連載「100年をたどる旅~未来のための近現代史」憲法編②

【前回の記事】総理大臣を飛び越えた「軍令」とは 明治憲法はこうして溶けていった

世界と日本の100年を振り返り、私たちの未来を考える連載「100年をたどる旅―未来のための近現代史」憲法編です。
前回(第1回)は、戦前の軍部が天皇の統帥権を拡大解釈して「暴走」した状況と、戦後に首相をつとめることになる岸信介が「改憲」の実現を模索したいきさつなどを描きました。

 岸信介は、保守合同で改憲を掲げて発足した自民党の総裁となり、首相として1957年6月に訪米した。

 前月、GHQ最高司令官のおいにあたるマッカーサー駐日大使との会談で改憲構想を伝えていた。外務省が2018年に公開した記録にある。

 「(衆院と参院の)選挙には安保条約を改正した上で臨みたい。そうすれば両院とも憲法改正に必要な3分の2の多数を獲得できるだろう。自分の年来の主張である憲法改正を具体的に日程に上らせることができる」

 外務省は米側との想定問答も作成していた。「改憲が先行すべきでは」への答えはこうだ。

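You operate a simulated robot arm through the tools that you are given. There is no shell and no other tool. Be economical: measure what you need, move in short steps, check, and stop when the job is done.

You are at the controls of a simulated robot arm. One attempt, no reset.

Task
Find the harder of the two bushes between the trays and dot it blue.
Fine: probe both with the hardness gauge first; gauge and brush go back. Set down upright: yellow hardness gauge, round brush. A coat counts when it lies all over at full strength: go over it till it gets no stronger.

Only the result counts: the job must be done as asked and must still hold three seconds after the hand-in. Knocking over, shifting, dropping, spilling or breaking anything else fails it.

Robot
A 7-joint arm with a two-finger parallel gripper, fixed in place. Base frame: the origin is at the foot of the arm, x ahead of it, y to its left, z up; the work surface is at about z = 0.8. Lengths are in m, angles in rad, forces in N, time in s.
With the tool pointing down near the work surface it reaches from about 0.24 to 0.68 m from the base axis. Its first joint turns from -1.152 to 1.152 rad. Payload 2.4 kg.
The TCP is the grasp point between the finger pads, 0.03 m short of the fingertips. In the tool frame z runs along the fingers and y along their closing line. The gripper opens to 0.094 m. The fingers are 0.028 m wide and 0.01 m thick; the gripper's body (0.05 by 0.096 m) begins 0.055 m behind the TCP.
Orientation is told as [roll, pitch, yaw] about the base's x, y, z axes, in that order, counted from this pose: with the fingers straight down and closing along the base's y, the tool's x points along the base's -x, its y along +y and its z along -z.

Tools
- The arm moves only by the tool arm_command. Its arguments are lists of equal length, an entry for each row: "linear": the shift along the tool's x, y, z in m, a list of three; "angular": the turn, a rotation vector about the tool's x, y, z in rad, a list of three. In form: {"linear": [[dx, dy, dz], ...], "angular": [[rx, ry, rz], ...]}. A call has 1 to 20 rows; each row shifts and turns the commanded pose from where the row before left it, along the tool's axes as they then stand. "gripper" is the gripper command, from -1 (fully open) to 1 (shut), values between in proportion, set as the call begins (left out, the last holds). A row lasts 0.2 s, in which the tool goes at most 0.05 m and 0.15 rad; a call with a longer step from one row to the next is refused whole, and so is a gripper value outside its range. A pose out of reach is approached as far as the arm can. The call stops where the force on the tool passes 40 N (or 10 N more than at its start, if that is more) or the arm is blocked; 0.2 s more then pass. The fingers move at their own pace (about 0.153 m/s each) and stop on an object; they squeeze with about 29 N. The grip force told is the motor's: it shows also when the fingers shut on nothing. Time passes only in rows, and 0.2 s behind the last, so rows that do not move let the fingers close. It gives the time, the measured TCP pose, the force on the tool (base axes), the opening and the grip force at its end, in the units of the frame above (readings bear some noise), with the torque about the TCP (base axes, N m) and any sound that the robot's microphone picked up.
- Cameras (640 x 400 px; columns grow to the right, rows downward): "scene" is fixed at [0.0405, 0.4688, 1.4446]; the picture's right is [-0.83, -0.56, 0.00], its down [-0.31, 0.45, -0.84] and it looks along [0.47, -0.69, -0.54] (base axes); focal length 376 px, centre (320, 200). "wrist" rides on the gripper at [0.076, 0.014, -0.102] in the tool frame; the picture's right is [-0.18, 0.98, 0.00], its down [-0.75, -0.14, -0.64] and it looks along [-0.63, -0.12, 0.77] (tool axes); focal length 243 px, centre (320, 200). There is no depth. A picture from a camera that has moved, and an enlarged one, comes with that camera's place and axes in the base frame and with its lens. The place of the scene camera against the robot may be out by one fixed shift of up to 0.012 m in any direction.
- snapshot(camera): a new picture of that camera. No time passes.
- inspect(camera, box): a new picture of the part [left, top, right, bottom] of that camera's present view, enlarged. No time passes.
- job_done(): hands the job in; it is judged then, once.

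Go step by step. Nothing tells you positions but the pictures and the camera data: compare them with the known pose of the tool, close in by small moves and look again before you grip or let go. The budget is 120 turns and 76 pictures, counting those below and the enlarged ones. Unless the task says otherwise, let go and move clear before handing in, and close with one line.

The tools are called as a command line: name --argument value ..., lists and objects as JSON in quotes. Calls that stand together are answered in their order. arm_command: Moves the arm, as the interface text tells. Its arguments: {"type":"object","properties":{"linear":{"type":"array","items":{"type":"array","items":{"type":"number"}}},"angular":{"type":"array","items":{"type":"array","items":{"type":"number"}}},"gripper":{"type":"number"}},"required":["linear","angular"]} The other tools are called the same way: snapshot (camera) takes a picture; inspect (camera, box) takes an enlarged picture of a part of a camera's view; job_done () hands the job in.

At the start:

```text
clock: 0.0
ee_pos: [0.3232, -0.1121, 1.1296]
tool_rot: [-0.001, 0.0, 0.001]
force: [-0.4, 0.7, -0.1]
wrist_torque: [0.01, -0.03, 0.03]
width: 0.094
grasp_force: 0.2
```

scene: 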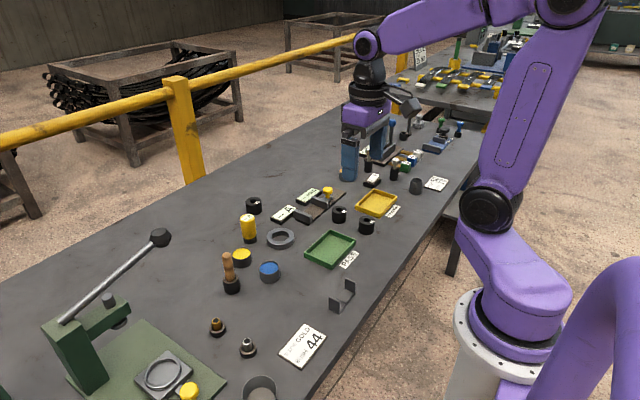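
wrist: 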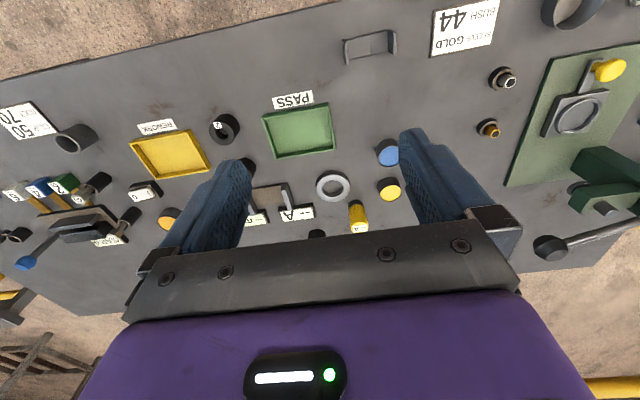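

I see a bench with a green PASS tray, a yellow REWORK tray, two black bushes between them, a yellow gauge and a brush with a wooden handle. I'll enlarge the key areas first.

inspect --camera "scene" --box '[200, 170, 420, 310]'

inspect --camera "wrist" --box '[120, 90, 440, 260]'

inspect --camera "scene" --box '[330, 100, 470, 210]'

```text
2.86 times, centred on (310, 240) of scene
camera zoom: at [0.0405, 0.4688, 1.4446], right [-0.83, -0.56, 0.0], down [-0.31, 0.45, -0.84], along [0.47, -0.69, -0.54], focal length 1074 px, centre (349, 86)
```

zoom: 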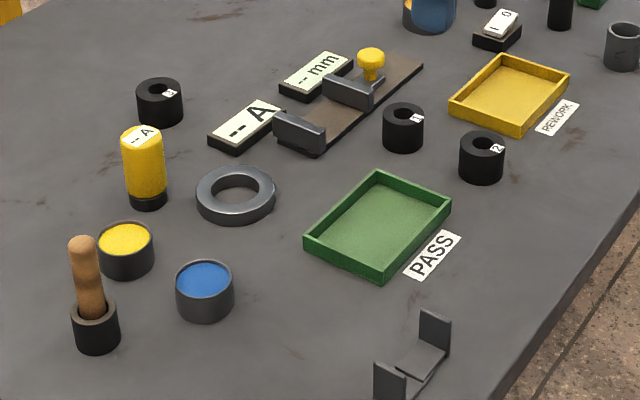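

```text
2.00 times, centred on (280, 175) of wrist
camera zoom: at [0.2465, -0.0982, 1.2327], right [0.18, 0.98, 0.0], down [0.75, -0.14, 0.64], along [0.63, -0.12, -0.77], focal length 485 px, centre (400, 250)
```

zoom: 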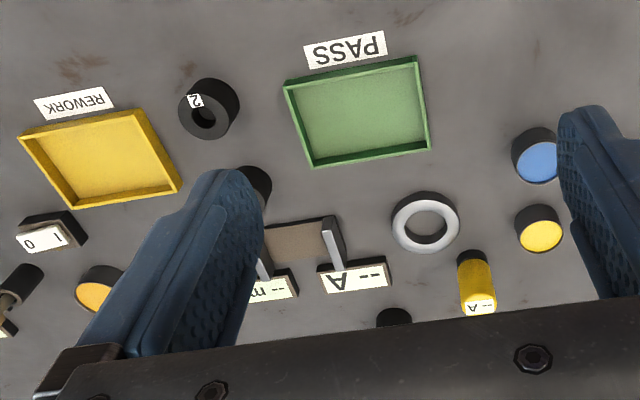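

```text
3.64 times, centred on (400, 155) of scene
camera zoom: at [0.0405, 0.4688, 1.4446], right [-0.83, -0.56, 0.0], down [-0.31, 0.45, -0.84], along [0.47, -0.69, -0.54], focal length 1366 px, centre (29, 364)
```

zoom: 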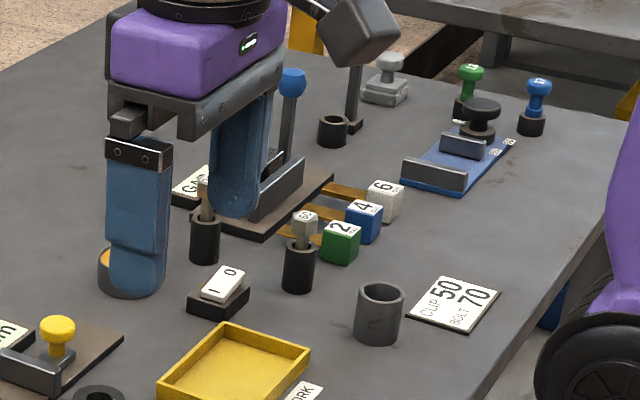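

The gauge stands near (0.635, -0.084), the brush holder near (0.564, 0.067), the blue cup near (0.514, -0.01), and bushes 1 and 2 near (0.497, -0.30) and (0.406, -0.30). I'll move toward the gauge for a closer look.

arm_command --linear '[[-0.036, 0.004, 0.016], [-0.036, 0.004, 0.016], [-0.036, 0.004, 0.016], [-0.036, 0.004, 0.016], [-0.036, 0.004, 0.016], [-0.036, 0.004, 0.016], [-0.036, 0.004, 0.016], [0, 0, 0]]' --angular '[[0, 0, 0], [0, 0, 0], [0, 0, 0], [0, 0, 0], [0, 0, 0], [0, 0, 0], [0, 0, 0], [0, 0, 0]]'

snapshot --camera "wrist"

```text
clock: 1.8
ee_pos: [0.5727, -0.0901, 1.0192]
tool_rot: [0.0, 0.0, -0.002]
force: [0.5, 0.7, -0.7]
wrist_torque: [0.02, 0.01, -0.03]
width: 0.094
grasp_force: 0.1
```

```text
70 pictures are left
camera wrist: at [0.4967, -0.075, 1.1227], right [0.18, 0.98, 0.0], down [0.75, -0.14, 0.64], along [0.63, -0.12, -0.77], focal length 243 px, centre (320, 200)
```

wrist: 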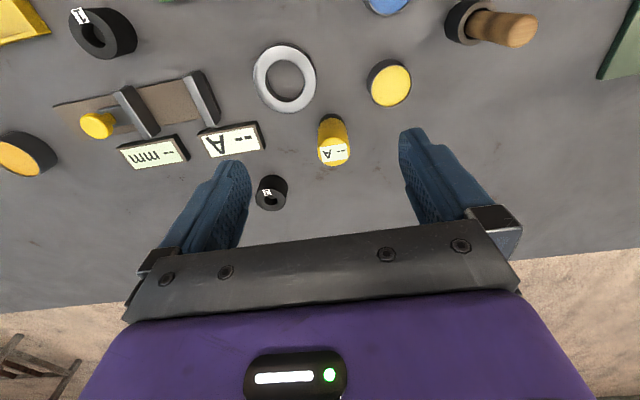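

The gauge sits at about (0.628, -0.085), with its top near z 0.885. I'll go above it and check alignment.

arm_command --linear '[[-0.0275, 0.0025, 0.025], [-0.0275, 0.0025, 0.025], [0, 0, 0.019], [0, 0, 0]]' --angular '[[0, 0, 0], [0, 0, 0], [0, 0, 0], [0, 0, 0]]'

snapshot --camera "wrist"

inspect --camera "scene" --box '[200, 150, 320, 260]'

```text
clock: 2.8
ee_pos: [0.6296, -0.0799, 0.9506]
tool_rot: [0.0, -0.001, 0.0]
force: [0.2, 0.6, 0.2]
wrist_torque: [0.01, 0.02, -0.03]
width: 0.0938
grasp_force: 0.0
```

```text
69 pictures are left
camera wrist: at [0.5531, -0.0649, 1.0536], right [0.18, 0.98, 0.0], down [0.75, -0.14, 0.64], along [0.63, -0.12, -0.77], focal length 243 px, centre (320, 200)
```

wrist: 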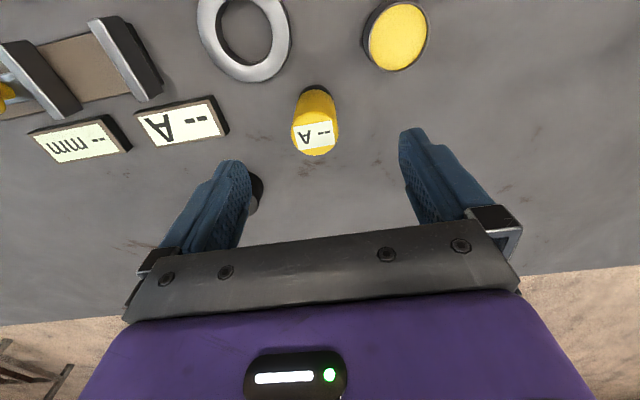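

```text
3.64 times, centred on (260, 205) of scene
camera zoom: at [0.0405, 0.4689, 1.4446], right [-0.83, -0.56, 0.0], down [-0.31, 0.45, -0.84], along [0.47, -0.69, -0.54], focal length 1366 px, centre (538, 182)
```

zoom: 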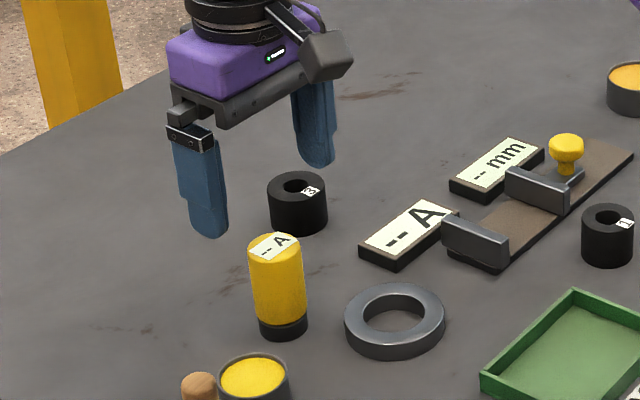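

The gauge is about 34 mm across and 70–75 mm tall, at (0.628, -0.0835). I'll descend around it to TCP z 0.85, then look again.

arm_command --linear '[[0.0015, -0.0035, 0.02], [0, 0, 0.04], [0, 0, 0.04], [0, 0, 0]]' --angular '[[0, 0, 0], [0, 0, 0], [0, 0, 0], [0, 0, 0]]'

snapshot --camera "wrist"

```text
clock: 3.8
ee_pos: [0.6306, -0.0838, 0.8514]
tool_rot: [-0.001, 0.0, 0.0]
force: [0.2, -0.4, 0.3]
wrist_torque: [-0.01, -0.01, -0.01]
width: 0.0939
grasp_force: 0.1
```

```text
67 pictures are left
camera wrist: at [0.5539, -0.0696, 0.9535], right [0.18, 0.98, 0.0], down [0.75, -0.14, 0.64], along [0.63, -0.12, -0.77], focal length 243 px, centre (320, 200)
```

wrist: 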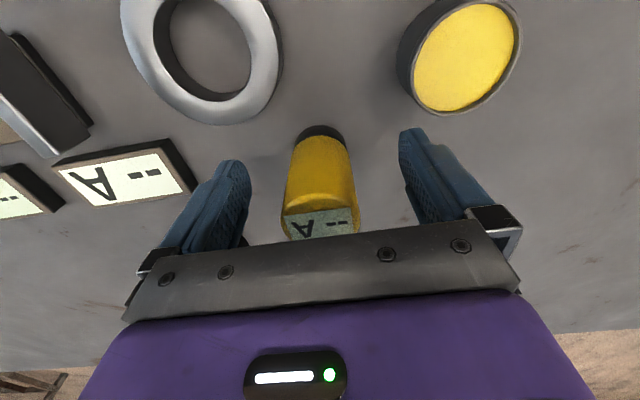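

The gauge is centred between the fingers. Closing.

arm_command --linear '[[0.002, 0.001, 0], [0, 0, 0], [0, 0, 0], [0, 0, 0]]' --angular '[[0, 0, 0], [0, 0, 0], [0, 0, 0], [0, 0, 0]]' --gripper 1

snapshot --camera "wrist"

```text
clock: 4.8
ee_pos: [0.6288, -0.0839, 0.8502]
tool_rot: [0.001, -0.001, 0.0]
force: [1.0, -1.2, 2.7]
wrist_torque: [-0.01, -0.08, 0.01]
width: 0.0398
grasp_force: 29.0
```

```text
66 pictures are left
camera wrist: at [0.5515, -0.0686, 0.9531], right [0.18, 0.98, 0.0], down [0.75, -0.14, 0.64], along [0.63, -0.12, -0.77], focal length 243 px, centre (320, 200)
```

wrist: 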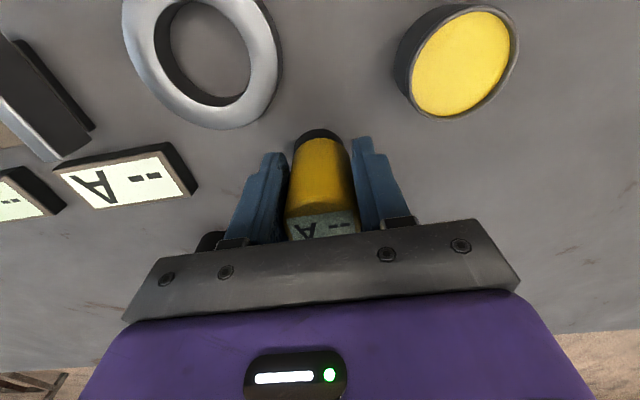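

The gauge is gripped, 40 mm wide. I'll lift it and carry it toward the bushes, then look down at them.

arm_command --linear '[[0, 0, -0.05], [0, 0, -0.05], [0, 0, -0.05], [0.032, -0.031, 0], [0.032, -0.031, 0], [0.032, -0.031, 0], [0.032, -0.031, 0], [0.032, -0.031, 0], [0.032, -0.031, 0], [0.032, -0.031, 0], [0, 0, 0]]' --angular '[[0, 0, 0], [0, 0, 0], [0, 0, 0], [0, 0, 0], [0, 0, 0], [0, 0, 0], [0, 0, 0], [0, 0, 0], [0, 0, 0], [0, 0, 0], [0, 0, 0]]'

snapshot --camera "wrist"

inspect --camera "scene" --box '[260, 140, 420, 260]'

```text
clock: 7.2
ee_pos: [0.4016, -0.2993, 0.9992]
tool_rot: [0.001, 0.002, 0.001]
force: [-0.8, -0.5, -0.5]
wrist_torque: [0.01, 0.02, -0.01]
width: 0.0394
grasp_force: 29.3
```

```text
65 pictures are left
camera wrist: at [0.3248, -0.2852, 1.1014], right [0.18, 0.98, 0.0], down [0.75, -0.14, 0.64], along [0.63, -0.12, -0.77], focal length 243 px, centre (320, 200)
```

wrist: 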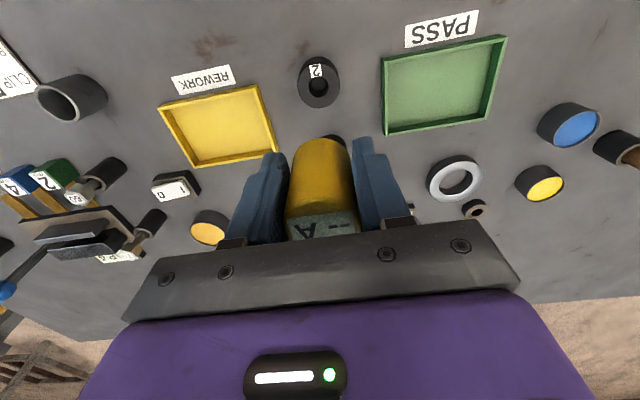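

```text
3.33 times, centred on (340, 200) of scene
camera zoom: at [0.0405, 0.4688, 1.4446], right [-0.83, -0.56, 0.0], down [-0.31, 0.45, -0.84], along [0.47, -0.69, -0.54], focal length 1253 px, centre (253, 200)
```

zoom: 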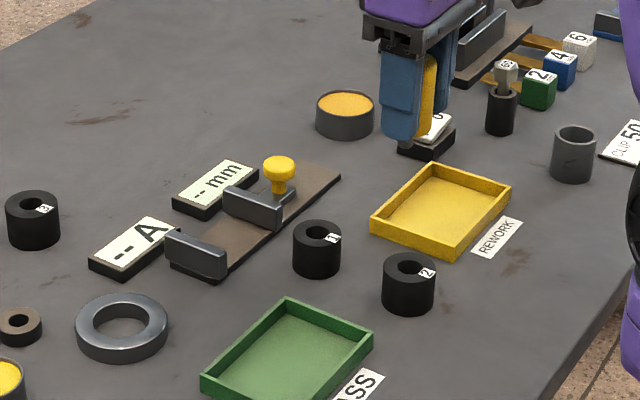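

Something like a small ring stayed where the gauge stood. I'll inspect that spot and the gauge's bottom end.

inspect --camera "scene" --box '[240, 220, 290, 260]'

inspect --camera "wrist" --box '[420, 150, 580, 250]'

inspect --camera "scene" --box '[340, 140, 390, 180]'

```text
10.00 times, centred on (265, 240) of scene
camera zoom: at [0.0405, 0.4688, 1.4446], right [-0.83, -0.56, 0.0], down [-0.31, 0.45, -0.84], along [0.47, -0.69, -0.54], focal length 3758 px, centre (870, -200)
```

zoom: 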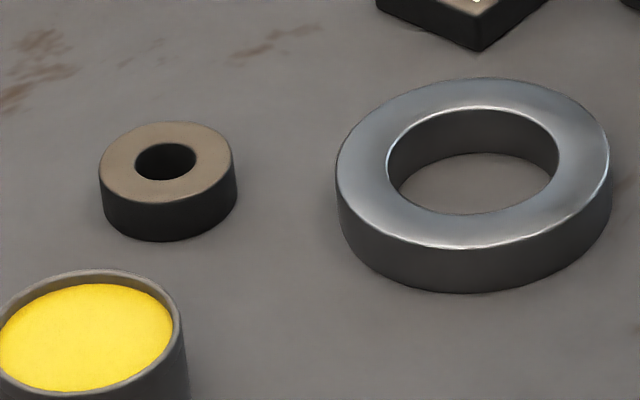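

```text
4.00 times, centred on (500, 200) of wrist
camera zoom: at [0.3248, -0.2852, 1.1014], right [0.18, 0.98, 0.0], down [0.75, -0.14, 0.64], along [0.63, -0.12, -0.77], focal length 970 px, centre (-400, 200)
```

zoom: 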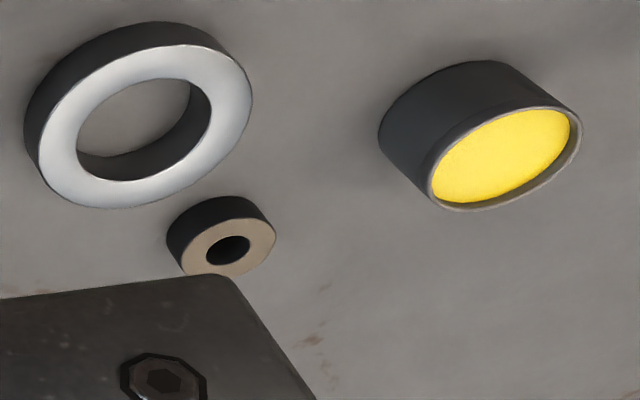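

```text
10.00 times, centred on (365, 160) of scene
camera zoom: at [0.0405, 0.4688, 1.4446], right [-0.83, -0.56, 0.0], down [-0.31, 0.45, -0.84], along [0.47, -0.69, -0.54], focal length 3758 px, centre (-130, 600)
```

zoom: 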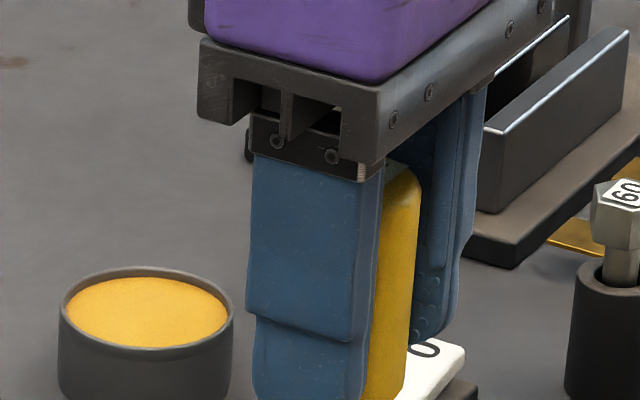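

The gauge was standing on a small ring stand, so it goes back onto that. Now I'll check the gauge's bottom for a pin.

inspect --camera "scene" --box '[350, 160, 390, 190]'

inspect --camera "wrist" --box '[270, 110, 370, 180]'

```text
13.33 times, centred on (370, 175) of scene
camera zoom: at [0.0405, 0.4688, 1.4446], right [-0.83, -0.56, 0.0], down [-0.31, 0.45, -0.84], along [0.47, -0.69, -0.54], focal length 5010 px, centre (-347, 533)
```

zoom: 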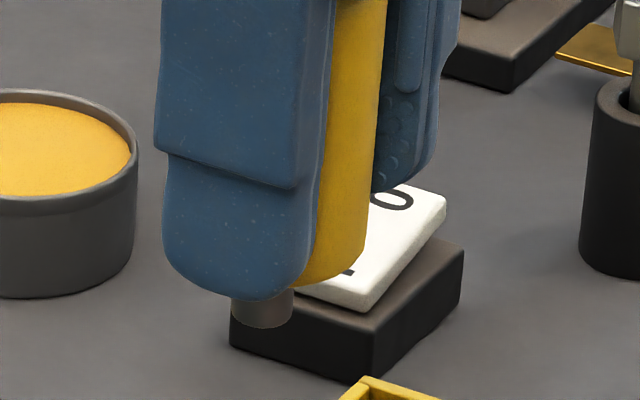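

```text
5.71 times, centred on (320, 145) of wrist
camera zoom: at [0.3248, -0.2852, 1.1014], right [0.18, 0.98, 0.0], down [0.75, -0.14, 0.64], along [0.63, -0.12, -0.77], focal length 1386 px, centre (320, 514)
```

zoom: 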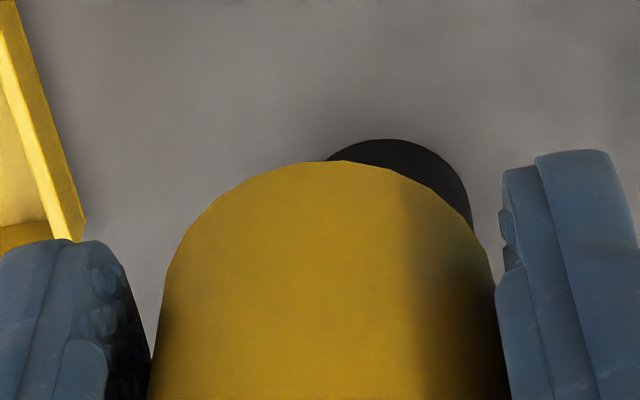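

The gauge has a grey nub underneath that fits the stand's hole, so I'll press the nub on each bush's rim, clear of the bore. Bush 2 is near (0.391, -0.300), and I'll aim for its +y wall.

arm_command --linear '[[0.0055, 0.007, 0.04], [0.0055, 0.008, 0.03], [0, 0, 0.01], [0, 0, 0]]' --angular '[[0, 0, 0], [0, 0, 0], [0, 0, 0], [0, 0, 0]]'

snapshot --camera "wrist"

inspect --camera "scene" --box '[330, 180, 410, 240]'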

 「日本国民は自衛隊の増強も米国に強制されていると考えている。いかに日本の安全を確保するかは国民自身の意思にかかることを条約で明らかにする必要がある。憲法の改正は、かくして高揚された日本国民の民族意識の基礎の上においてのみ可能となると信ずる」

戦後日本の防衛政策は、「戦力不保持」をうたった憲法の規定を踏まえつつ、解釈と運用によって必要最小限のタガをはめてきました。しかし近年、そのタガが急速に緩んでいます。集団的自衛権の行使を認め、防衛費も急増しています。そんな日本はいま、日米安保を「不平等」とする持論があるトランプ米大統領と向き合っています。

 米側の対応は国務省が後に公開した文書でわかる。マッカーサー大使は岸の改憲構想をダレスに書簡で伝えつつ、改憲より条約改定を優先するよう促した。

 「日本人は自衛隊を組織した際、改憲を待たず解釈で憲法を事実上修正した。この部隊は9条に違反しないとして受け入れられている。(それなら安保条約改定のため)なぜ正式な改憲を待つ必要があるのか?」

憲法改正「いま対処必要」 岸が見誤ったナショナリズム

 その上で、改定案として、日米双方が「憲法に従って」「日本領域」を守りつつ、「朝鮮戦争の時のように日本の兵站(へいたん)基地を使用する見通しがもてる条項」に言及した。のちに自身が岸らとまとめる、改定後の今の安保条約に近い。

 1957年6月。アイゼンハワー米大統領は日米首脳会談の前日、ダレス国務長官、マッカーサー駐日大使とホワイトハウスで協議した。